1990年代から作品を発表しているオランダの写真家の展覧会。 といっても、作品を観るのは今回が初めてで、どんな作品を作ってきているのかは よく判らないのですが。この展覧会はさりげないユーモアがツボにハマりました。
女性を撮った写真と動物 (犬が多いけれども、兎や鶏もいた) を撮った写真を並べ置く展示で、 それも、女性の写真よりも動物の写真の方が一回り大きくプリントされています。 最初はペットとその飼い主の関係を使ったコンセプチャルな写真家なんだろうかと思ったのですが、 女性はモデルのようで髪型等に違いはあれど、同じ女性が複数の写真に写っています。 自然光のみで撮ったらしく画面は若干暗めで、女性の背景の林や古い建物の雰囲気もあって、 ゴス風味の演出写真とも。

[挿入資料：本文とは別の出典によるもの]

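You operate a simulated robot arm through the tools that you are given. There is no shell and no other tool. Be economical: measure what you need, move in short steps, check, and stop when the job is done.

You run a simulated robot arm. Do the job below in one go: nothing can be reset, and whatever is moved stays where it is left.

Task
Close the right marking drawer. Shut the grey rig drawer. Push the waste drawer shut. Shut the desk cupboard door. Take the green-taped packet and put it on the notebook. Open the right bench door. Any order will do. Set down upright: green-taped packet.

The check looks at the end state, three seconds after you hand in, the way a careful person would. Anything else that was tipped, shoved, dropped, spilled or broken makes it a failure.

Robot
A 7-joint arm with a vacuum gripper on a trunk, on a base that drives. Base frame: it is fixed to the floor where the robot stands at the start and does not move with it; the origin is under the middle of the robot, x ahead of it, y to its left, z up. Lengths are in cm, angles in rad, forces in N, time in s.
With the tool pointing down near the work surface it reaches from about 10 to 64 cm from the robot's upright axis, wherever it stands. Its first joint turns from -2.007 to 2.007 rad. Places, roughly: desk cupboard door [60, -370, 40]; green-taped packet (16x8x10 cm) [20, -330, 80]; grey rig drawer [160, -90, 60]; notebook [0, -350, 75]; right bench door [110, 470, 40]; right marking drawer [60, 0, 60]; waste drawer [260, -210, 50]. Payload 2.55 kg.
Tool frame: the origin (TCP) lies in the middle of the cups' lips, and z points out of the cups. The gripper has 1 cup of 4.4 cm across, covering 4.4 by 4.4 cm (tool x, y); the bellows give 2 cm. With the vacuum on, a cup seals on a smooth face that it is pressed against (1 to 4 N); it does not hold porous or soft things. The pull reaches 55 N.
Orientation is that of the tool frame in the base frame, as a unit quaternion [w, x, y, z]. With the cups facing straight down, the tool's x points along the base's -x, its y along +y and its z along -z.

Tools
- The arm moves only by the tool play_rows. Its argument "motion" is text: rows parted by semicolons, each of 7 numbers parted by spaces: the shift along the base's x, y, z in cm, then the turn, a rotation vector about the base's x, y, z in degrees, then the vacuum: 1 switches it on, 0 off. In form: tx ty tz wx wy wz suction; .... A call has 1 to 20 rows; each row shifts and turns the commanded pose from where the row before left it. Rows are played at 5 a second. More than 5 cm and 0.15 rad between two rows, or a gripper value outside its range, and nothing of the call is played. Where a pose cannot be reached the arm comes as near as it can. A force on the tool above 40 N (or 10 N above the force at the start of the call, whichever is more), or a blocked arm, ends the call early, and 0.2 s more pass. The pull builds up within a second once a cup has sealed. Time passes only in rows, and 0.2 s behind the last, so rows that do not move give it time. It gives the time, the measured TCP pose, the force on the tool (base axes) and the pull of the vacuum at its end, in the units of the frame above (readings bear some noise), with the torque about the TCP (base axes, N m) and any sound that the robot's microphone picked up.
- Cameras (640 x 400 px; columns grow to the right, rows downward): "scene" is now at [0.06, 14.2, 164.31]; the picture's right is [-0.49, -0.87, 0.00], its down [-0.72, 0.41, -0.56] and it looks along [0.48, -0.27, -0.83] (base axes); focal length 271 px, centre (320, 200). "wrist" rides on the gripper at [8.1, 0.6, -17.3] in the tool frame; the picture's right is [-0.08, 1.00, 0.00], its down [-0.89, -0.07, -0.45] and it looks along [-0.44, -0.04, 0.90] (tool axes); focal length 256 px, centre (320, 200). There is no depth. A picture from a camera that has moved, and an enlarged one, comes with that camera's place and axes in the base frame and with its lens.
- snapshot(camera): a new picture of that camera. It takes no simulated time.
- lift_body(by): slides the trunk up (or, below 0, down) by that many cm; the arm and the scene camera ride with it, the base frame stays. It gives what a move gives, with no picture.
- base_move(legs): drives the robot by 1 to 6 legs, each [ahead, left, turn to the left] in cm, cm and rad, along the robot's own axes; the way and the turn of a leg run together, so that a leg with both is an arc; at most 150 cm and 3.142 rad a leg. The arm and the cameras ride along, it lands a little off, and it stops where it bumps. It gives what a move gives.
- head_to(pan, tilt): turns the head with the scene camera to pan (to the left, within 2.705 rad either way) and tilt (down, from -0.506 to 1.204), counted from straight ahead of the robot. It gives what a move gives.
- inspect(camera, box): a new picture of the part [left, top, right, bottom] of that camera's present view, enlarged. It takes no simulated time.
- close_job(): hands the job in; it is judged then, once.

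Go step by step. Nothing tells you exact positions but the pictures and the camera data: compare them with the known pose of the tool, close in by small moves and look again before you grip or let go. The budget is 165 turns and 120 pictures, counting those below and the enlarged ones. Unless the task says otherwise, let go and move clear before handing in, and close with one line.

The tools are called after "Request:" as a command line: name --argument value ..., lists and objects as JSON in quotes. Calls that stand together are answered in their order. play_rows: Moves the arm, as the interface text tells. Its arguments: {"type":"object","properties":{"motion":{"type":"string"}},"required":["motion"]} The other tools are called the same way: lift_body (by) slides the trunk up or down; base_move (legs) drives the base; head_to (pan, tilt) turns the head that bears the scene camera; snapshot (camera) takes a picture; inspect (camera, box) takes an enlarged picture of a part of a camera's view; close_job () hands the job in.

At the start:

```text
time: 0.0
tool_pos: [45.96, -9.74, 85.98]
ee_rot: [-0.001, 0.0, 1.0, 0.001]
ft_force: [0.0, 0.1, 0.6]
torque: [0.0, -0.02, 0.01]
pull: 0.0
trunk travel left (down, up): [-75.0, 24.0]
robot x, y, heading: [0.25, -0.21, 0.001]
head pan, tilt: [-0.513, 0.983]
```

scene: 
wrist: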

ペットと飼い主の関係かと思ったのはそこはかとなく雰囲気が似ているから。 何がそうさせているのだろうと見ているうちに、 黒い犬の鼻先から腹にかけての白いブチと、 隣の女性の写真で顔から胸にかけて陽が当たって明るくなっている様子が似ているな、と。 物まねに使われるような特徴を捉えて、もしくは、風刺的な類似ではなく、 もっと形式的な類似を使うユーモアのセンスがダジャレっぽくて面白いなあ、と。 一見そうとは見えないゴス風味の写真にさりげないユーモアが忍ばせてあるようで、 そのギャップが楽しめました。